### Your task
Output exactly the lines that run from the line containing "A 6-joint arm" through the line containing "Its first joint", with both ends included.
╔══
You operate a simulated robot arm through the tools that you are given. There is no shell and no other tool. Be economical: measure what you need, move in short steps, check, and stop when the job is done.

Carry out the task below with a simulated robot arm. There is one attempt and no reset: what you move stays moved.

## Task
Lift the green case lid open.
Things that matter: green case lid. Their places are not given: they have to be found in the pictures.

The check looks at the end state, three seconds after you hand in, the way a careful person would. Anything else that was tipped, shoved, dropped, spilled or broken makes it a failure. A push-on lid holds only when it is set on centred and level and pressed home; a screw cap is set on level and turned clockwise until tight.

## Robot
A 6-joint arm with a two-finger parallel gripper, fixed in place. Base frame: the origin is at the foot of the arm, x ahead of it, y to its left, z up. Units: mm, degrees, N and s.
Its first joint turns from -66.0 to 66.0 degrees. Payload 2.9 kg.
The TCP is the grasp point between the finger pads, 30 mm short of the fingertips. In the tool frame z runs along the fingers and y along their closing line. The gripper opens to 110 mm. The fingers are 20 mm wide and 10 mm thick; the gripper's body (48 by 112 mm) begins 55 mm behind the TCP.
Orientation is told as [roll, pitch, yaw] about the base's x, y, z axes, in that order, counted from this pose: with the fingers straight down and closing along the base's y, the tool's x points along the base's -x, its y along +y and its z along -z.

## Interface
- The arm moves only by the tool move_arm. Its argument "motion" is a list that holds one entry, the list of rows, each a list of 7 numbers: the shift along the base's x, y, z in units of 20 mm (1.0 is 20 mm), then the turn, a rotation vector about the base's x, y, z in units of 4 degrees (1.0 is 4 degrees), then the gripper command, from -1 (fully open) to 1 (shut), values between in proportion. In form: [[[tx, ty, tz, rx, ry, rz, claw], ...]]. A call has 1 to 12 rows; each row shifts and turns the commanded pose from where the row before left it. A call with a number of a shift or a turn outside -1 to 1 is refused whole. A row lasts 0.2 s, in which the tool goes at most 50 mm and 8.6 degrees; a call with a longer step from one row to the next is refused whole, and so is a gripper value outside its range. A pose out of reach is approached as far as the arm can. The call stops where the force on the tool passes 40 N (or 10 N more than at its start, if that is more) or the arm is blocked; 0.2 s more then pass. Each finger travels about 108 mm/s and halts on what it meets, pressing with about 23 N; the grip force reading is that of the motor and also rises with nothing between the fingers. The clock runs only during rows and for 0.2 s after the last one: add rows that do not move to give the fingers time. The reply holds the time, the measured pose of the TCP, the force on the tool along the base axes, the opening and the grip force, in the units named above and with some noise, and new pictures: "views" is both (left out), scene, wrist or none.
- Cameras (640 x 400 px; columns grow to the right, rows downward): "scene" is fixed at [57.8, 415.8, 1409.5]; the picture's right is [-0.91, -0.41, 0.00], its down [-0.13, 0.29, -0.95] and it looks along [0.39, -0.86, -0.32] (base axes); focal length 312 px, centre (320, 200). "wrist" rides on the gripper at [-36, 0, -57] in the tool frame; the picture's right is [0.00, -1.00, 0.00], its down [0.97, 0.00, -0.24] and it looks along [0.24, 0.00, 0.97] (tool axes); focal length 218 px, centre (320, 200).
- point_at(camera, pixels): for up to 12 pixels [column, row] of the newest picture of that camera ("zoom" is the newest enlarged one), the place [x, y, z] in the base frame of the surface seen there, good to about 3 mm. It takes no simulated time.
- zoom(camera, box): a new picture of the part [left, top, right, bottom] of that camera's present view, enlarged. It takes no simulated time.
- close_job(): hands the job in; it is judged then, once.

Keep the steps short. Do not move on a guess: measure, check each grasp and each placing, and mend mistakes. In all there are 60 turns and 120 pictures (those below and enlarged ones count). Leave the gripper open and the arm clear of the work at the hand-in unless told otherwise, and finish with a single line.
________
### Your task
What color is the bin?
╚══
### Answer to the problem
A 6-joint arm with a two-finger parallel gripper, fixed in place. Base frame: the origin is at the foot of the arm, x ahead of it, y to its left, z up. Units: mm, degrees, N and s.
Its first joint turns from -66.0 to 66.0 degrees. Payload 2.9 kg.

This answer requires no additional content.